Believe it or not, obesity can be in direct relation to specific environmental issues that we may experience on a daily basis. Along with the long list of chronic diseases associated with obesity, public education, healthcare, land use, and the location of restaurant and food stores can have a lasting impact on our health. An unhealthy economy is bound to boom, where portions are increased, quality of products are decreased, and you get more bang for your buck if you take the unhealthy food route oftentimes.
In my free time, I watched the film “Fed Up” written and produced by Stephanie Soechtig. This movie was certainly eye opening in the fact that we are raising our new generation of children to know nothing other than sugar and fatty foods. Not only are chronic physical diseases bound to happen, but mental, emotional, and spiritual health may be compromised. This documentary honed in on the sugar industry specifically, arguing that they are legally sickening and killing people simply through such a toxic ingredient. Just to name a few facts directly from the documentary, 80% of 600,000 food products in the United States contain added sugar. Naturally occurring sugar is almost unheard of these days. Food companies continuously insist on dumping loads of added sugar into our food products, simply because they know we like how it tastes and we will continue to buy it.

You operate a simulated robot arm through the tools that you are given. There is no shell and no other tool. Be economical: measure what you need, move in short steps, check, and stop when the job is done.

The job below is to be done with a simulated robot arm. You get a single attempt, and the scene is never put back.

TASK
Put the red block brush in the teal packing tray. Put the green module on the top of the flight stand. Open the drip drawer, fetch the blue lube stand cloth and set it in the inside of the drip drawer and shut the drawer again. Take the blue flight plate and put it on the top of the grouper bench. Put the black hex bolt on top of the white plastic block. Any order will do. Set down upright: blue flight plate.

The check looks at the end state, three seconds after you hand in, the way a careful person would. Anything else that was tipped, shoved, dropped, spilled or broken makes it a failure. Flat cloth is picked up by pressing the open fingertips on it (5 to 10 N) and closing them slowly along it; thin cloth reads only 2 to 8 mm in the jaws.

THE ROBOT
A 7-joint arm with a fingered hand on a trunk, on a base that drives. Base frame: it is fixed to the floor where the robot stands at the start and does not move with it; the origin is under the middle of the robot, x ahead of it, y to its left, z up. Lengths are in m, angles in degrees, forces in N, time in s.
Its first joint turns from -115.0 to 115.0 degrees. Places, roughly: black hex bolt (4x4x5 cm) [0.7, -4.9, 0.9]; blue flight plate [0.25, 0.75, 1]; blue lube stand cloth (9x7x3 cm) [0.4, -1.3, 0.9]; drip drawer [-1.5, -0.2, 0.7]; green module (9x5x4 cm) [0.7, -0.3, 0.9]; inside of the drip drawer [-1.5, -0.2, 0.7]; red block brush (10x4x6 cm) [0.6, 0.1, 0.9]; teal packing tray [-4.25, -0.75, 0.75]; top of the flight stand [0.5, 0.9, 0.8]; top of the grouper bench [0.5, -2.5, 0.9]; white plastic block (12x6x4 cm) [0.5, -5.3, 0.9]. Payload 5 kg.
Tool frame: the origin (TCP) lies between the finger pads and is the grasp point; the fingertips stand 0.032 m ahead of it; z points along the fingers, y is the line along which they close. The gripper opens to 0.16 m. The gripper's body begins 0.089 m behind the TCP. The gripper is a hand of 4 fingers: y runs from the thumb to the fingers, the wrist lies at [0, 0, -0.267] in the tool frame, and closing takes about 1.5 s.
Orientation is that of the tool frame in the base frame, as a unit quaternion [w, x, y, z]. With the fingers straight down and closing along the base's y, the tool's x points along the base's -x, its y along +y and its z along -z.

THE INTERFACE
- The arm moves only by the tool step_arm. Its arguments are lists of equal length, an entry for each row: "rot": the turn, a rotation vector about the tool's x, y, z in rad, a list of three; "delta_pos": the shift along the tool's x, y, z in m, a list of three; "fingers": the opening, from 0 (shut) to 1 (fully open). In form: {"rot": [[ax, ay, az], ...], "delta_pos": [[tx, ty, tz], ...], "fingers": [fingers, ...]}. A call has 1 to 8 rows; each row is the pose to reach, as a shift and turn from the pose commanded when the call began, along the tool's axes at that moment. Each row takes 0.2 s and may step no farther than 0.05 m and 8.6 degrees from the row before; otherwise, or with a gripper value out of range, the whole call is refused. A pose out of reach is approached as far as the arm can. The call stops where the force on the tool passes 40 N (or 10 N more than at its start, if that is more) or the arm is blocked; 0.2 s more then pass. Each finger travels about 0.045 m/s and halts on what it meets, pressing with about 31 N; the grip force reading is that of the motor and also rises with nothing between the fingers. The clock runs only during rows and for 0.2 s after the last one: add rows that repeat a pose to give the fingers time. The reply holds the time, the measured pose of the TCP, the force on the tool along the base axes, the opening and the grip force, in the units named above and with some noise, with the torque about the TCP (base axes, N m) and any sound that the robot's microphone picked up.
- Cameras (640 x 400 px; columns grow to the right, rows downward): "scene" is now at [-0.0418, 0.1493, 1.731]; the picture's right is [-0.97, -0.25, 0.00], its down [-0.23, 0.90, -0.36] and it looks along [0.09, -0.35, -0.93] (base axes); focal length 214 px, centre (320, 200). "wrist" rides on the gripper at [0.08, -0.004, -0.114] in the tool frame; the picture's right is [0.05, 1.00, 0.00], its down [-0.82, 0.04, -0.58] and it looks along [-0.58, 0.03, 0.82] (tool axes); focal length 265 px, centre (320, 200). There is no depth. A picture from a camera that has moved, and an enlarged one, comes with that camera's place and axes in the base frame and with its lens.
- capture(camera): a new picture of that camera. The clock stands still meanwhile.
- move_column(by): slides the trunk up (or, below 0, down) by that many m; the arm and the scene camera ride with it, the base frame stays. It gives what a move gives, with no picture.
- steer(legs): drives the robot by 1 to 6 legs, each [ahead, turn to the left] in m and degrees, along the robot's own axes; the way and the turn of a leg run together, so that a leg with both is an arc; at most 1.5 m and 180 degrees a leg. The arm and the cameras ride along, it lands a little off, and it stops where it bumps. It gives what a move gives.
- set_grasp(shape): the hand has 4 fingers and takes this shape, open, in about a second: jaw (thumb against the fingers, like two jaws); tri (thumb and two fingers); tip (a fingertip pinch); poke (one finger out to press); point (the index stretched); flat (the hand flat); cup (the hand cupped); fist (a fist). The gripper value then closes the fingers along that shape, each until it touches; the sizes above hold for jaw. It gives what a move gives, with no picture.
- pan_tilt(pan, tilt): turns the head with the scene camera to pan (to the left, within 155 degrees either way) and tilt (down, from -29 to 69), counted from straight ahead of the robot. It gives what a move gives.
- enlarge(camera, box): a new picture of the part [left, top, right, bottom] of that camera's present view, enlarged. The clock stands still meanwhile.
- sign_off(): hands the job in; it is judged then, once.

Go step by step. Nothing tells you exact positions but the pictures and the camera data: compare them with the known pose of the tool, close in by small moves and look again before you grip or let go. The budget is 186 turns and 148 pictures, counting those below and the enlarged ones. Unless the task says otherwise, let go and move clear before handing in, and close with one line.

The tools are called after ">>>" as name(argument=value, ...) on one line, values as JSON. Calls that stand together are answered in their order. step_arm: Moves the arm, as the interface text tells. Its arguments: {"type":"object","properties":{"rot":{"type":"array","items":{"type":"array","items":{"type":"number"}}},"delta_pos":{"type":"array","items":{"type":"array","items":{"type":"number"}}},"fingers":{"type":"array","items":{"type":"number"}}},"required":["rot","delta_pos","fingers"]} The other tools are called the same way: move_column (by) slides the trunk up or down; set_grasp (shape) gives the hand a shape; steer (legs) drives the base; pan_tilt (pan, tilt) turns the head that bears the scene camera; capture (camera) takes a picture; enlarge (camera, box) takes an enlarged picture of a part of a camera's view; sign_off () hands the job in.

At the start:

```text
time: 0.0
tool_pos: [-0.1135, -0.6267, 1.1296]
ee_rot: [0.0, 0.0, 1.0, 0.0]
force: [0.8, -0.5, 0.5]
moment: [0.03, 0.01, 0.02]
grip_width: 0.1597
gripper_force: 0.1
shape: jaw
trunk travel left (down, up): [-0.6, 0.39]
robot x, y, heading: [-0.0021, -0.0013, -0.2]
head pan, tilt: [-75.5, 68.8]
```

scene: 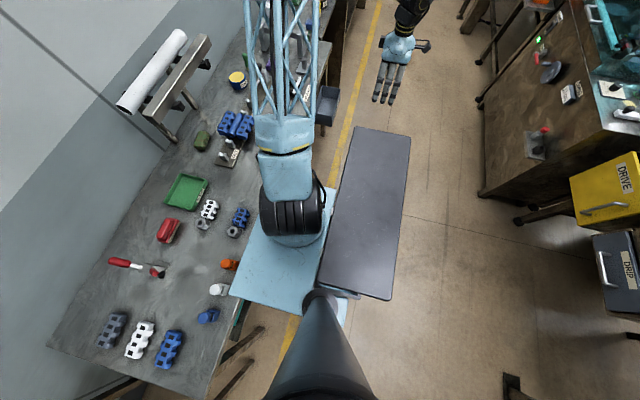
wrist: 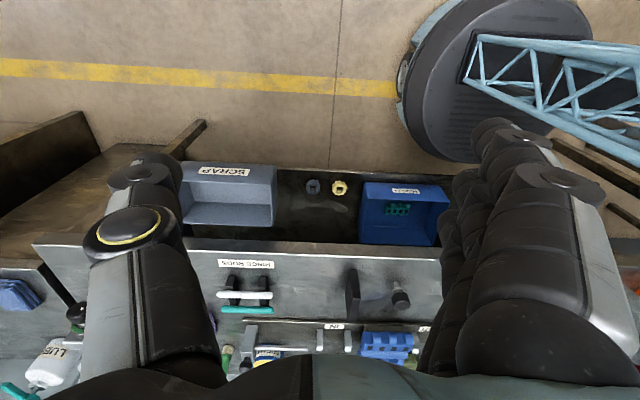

What was once thought of as a reward every now and then has now turned into something that is just as addictive as cocaine. As stated in the video, sugar is, if not more, addictive than the harmful drug cocaine. Yet, we let our children consume oftentimes triple or quadruple our daily recommended serving of sugar. With more than 70% of Americans being obese at the time this video was made, my guess being that number has risen since, something must be done to stop this quick spreading epidemic dead in its tracks. Healthier alternatives, along with the complete disposal of high fructose corn syrup and other harmful cheap sugar alternatives, must be put in place to save our future generations before it’s too late.